(Rows from a dataset of robot sessions)
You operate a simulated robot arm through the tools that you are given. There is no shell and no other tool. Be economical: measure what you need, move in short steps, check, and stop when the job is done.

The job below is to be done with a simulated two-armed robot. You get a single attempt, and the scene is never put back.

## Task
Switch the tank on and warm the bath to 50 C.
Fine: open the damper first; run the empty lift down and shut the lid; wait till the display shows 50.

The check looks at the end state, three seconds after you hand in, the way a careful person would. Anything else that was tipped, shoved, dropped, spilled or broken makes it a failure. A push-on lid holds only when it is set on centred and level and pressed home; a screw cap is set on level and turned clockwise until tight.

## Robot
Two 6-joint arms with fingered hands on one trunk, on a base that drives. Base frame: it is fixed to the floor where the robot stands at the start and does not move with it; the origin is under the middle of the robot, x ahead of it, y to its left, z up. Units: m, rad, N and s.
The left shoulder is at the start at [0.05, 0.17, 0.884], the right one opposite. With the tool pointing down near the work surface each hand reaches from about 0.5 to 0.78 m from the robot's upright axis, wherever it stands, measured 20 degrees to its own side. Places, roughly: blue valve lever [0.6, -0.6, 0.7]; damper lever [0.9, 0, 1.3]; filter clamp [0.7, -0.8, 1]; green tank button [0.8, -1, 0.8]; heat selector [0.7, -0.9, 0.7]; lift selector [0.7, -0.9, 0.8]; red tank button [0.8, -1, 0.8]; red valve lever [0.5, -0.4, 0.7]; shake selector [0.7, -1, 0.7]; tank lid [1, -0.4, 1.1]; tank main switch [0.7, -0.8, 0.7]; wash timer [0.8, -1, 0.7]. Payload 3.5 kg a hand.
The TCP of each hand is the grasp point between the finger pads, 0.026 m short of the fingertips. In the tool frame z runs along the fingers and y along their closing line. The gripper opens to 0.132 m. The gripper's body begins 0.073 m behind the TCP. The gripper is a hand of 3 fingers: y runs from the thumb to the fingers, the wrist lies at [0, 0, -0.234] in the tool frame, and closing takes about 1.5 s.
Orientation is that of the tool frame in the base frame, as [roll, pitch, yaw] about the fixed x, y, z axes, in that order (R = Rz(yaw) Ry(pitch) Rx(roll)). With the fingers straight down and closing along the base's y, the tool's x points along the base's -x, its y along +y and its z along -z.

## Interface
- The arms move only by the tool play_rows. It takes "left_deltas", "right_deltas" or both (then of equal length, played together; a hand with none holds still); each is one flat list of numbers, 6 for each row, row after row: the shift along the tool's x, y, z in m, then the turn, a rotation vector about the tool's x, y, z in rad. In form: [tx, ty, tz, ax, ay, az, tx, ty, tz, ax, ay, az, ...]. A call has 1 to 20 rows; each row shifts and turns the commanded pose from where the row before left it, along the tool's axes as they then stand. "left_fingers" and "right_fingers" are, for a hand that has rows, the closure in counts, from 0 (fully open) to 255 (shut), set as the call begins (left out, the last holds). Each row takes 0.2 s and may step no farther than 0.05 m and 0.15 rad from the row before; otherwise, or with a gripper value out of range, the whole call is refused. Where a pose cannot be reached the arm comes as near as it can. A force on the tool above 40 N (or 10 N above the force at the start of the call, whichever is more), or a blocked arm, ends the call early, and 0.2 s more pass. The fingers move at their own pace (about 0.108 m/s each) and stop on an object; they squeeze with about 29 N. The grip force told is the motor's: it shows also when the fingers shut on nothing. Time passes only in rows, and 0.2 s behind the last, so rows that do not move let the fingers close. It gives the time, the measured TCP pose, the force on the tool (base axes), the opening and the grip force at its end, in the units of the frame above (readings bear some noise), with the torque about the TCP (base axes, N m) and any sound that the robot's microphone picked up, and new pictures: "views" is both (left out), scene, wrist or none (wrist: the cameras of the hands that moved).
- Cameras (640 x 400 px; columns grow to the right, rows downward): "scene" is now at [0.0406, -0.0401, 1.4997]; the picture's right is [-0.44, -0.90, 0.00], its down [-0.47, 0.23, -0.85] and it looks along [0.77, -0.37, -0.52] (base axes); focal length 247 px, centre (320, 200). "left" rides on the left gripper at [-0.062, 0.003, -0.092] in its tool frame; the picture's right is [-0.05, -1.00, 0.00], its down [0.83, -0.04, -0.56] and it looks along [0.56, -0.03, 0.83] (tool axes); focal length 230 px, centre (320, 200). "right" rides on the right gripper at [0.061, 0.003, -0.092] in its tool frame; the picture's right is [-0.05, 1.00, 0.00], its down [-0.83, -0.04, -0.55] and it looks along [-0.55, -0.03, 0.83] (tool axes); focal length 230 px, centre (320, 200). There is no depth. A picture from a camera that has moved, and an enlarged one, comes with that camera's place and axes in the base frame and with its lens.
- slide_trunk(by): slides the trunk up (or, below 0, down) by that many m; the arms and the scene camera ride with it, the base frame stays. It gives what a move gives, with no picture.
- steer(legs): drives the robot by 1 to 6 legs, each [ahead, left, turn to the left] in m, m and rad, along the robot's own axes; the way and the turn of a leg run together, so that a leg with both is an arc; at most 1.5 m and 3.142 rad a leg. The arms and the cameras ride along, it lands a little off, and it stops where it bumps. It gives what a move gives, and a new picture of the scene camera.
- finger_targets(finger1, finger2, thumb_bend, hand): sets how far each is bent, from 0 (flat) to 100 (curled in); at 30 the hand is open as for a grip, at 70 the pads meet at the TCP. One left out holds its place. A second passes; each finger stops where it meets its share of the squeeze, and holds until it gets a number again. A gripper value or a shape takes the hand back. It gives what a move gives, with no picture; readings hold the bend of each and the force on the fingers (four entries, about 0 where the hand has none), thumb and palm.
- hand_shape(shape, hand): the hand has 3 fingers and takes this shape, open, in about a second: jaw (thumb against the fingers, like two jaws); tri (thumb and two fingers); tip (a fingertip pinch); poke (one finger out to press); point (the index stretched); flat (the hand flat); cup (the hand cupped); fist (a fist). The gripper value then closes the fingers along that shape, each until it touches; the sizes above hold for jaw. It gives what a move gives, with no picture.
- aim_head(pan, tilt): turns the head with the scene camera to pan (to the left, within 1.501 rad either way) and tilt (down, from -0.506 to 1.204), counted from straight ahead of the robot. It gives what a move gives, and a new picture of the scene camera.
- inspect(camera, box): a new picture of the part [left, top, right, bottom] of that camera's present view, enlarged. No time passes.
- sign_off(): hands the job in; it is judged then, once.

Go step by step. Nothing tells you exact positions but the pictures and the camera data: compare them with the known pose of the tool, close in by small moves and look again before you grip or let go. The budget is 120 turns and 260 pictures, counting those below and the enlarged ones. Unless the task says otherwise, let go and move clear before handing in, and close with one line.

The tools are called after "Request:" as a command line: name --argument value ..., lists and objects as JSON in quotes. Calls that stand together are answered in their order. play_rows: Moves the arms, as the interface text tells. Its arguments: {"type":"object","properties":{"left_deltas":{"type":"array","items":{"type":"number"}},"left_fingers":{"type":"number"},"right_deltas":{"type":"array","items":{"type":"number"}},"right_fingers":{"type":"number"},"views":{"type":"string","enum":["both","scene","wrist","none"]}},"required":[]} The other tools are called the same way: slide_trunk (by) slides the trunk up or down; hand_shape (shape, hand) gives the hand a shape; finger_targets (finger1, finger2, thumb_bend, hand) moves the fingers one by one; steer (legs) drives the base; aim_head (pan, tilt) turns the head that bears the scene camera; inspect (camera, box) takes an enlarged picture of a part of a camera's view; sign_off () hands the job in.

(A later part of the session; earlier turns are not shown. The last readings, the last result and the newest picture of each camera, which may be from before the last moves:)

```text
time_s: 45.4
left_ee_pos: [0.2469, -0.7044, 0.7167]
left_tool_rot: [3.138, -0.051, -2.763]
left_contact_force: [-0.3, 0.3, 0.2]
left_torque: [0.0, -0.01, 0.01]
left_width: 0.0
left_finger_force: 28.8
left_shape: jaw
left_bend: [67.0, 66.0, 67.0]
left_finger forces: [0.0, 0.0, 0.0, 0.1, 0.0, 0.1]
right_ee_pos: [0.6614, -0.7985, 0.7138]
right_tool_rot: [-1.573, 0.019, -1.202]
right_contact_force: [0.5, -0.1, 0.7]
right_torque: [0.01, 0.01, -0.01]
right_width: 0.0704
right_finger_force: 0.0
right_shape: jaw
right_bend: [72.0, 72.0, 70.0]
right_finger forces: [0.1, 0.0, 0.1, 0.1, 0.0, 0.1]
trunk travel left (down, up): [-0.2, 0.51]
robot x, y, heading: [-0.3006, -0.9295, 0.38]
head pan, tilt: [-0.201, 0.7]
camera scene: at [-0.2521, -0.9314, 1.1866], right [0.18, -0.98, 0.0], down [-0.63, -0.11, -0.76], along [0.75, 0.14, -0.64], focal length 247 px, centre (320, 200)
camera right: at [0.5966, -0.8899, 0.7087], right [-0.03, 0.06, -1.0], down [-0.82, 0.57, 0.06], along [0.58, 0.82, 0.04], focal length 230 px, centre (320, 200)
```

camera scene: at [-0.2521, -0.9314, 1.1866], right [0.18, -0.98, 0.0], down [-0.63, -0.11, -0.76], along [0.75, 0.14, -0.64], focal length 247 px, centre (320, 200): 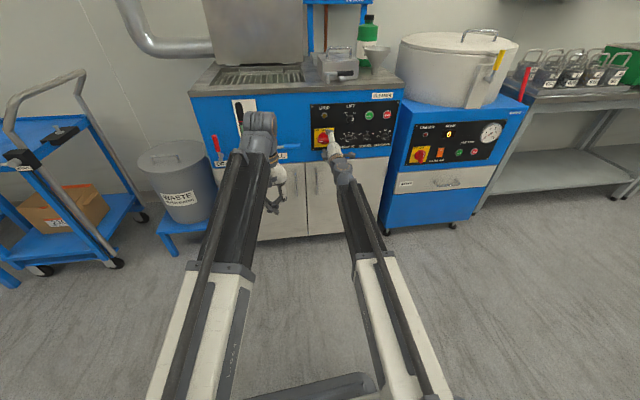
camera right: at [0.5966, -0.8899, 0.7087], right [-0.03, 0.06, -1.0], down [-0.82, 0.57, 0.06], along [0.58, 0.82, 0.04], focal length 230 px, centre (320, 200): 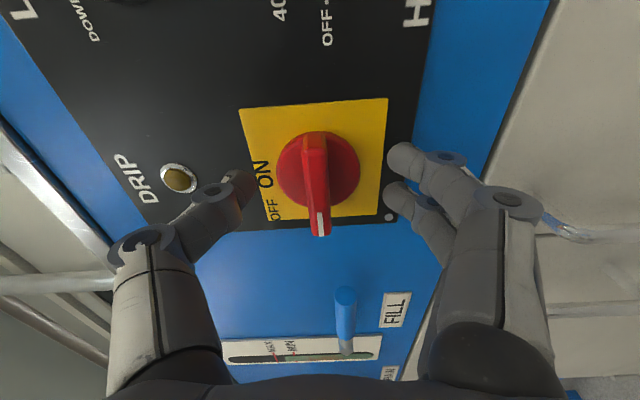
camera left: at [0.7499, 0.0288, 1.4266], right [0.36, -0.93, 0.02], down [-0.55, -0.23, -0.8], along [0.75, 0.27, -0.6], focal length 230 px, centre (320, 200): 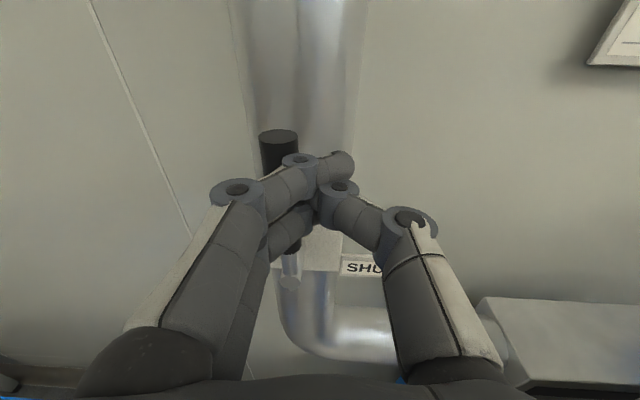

* * *

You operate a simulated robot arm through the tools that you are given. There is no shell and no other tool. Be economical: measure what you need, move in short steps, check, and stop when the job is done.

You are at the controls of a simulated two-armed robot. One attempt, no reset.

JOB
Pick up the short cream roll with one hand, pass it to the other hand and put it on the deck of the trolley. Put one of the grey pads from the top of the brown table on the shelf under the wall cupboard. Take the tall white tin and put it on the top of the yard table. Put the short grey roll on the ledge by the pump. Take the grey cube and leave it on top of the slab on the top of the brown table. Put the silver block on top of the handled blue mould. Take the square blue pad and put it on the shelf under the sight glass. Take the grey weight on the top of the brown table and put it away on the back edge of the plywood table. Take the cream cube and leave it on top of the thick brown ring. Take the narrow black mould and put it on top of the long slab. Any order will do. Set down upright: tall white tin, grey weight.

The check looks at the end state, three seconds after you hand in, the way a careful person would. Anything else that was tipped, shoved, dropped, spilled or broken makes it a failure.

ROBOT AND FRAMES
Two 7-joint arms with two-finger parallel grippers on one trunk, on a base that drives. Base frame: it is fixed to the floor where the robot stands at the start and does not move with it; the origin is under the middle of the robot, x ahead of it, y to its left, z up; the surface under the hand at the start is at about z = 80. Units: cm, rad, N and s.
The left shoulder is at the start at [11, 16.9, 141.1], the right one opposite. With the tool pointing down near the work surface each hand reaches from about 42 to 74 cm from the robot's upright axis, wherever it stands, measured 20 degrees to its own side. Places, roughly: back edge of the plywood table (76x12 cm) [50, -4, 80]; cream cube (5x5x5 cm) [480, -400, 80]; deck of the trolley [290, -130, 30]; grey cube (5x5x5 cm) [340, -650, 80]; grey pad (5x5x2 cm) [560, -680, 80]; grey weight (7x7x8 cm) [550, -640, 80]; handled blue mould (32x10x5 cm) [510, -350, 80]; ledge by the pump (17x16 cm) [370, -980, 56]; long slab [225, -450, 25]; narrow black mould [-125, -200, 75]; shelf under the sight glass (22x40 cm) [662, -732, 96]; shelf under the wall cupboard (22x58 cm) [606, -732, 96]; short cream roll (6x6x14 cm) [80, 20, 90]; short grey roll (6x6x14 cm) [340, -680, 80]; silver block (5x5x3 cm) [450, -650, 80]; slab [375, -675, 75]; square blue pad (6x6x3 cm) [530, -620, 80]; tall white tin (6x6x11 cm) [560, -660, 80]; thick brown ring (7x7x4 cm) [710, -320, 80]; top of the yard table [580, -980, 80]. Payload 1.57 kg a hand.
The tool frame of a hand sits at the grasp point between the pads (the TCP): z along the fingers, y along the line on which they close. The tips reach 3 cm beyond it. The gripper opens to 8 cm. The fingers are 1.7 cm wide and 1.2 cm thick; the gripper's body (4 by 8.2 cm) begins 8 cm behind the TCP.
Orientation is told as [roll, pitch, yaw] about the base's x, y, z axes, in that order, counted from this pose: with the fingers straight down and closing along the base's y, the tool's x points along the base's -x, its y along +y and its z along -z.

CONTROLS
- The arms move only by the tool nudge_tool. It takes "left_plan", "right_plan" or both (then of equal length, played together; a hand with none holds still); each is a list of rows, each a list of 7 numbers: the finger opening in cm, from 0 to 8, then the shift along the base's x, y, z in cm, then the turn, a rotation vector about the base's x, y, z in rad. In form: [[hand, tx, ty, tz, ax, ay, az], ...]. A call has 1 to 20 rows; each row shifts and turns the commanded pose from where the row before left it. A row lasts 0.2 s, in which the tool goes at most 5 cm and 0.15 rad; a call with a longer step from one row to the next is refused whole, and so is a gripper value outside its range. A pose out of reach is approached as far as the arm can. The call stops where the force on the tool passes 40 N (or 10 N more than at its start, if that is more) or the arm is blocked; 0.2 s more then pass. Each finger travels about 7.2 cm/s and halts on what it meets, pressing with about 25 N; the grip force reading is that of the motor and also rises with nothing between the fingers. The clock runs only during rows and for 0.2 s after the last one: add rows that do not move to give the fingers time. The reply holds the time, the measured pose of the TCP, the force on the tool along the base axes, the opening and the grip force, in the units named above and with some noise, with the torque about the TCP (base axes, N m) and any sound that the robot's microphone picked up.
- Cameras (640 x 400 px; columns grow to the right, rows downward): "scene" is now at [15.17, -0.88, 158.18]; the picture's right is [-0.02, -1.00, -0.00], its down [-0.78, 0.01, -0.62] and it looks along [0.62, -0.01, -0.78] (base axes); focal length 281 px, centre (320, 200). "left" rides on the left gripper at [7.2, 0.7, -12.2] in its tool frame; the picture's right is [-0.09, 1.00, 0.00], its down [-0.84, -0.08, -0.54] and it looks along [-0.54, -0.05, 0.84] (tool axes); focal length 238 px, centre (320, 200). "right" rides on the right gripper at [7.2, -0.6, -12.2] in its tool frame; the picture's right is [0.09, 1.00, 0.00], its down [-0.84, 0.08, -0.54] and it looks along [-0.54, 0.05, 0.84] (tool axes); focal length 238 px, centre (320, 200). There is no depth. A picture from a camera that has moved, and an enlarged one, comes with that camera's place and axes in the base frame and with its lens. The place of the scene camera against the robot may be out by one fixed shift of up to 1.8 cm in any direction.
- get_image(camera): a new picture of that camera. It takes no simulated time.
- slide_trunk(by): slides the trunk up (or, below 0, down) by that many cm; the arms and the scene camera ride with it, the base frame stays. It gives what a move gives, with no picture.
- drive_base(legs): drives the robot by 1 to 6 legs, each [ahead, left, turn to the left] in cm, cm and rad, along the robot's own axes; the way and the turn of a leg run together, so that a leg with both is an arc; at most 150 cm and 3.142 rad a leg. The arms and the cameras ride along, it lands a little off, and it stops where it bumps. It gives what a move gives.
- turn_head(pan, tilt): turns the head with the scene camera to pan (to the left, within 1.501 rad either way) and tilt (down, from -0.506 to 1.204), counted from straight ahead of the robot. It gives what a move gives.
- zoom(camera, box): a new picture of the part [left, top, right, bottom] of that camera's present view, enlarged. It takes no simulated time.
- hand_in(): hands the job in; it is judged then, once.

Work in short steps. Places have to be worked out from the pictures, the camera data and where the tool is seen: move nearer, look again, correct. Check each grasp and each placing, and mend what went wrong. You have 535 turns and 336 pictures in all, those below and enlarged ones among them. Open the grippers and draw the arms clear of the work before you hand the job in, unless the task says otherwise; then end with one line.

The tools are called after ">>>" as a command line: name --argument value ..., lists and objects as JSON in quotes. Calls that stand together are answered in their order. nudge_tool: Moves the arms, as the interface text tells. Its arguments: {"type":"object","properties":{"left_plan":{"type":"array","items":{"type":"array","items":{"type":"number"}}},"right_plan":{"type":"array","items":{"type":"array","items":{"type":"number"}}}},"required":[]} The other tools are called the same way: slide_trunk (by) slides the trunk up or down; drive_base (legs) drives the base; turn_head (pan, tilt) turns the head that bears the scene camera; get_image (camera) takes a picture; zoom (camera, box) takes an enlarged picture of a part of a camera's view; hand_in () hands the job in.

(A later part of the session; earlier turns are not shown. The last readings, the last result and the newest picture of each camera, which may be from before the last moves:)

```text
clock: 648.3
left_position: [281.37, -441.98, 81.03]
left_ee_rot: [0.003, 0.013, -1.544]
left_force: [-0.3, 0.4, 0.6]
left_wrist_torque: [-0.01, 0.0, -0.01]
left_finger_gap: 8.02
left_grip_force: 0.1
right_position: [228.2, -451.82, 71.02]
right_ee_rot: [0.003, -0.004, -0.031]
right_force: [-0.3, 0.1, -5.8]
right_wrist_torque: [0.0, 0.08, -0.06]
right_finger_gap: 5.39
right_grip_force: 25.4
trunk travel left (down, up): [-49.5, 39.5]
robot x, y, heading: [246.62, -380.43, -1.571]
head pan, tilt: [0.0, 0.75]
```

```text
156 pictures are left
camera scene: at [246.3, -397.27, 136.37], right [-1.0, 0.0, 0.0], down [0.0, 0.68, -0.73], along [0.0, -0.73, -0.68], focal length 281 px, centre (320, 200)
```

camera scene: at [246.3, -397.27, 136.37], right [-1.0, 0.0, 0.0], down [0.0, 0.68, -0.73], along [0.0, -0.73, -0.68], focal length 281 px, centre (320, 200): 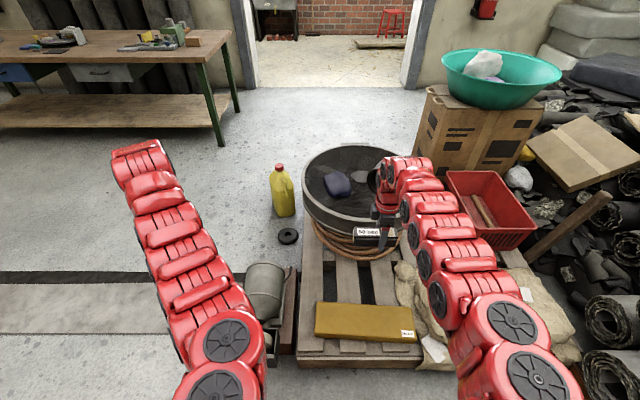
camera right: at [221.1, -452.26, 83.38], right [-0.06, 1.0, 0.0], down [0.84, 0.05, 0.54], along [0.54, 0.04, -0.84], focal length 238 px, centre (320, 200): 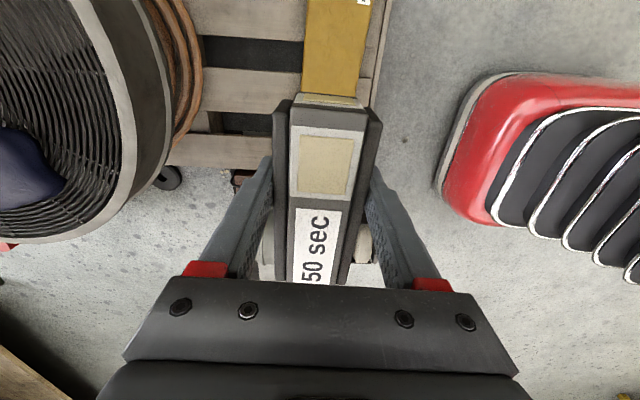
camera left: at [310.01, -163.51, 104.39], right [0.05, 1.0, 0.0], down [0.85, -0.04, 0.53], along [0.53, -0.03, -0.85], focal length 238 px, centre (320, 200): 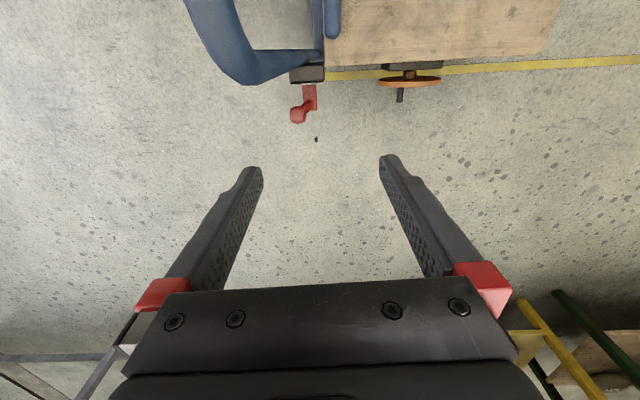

▸ **EXERCISE A**
Starting at the line that contains "- aim_head(pan, tilt): turns", repeat each line exactly, and stop after the line that contains "- sign_off(): hands". Give them as a Markdown table with the columns Row and Content: a running number and the line, blank lines left out.

▸ **DOCUMENT TEXT**
Few days ago, I saw this post by Vivek Kaushik and I began thinking about other possible approach based on it.
We know that: $$\int_{0}^{+\infty}y\cdot e^{-y^2}dy = \frac 1 2\qquad\text{and}\qquad \int_{0}^{+\infty}\frac{1}{1+x^2}dx=\frac \pi 2$$ Follows: $$\int_{0}^{+\infty}\int_{0}^{+\infty}\frac{y\cdot e^{-y^2}}{1+x^2}dydx=\frac \pi 4$$ Clearly, this is the square of the Gaussian Integral: $$\int_{0}^{+\infty} e^{-y^2}dy=\frac{\sqrt{\pi}}{2}$$ So, I started wondering if, with some substitution we can get to something of the form: $$\left(\int_{0}^{+\infty}e^{-y^2}dx\right)^2$$ But, are we able to express that $\frac{y}{1+x^2}$ as the result of another integral involving $e^{-z^2}$? The problem, here, is that I can write: $$\int_{0}^{+\infty}e^{-z\cdot f(x, y)}dz=\frac{y}{1+x^2}$$ where $f(x, y)=\frac{y}{1+x^2}$, but then we would have: $$\int_{0}^{+\infty}\int_{0}^{+\infty}\int_{0}^{+\infty}e^{-y^2}\cdot e^{-z\cdot f(x, y)}\,dzdydx$$ which I can't really simplify.

▸ **EXERCISE B**
Type the document text over again with no edits.

▸ **EXERCISE RESULT A**
| Row | Content |
|---|---|
| 1 | - aim_head(pan, tilt): turns the head with the scene camera to pan (to the left, within 1.501 rad either way) and tilt (down, from -0.506 to 1.204), counted from straight ahead of the robot. It gives what a move gives, and a new picture of the scene camera. |
| 2 | - inspect(camera, box): a new picture of the part [left, top, right, bottom] of that camera's present view, enlarged. No time passes. |
| 3 | - sign_off(): hands the job in; it is judged then, once. |

▸ **EXERCISE RESULT B**
Few days ago, I saw this post by Vivek Kaushik and I began thinking about other possible approach based on it.
We know that: $$\int_{0}^{+\infty}y\cdot e^{-y^2}dy = \frac 1 2\qquad\text{and}\qquad \int_{0}^{+\infty}\frac{1}{1+x^2}dx=\frac \pi 2$$ Follows: $$\int_{0}^{+\infty}\int_{0}^{+\infty}\frac{y\cdot e^{-y^2}}{1+x^2}dydx=\frac \pi 4$$ Clearly, this is the square of the Gaussian Integral: $$\int_{0}^{+\infty} e^{-y^2}dy=\frac{\sqrt{\pi}}{2}$$ So, I started wondering if, with some substitution we can get to something of the form: $$\left(\int_{0}^{+\infty}e^{-y^2}dx\right)^2$$ But, are we able to express that $\frac{y}{1+x^2}$ as the result of another integral involving $e^{-z^2}$? The problem, here, is that I can write: $$\int_{0}^{+\infty}e^{-z\cdot f(x, y)}dz=\frac{y}{1+x^2}$$ where $f(x, y)=\frac{y}{1+x^2}$, but then we would have: $$\int_{0}^{+\infty}\int_{0}^{+\infty}\int_{0}^{+\infty}e^{-y^2}\cdot e^{-z\cdot f(x, y)}\,dzdydx$$ which I can't really simplify.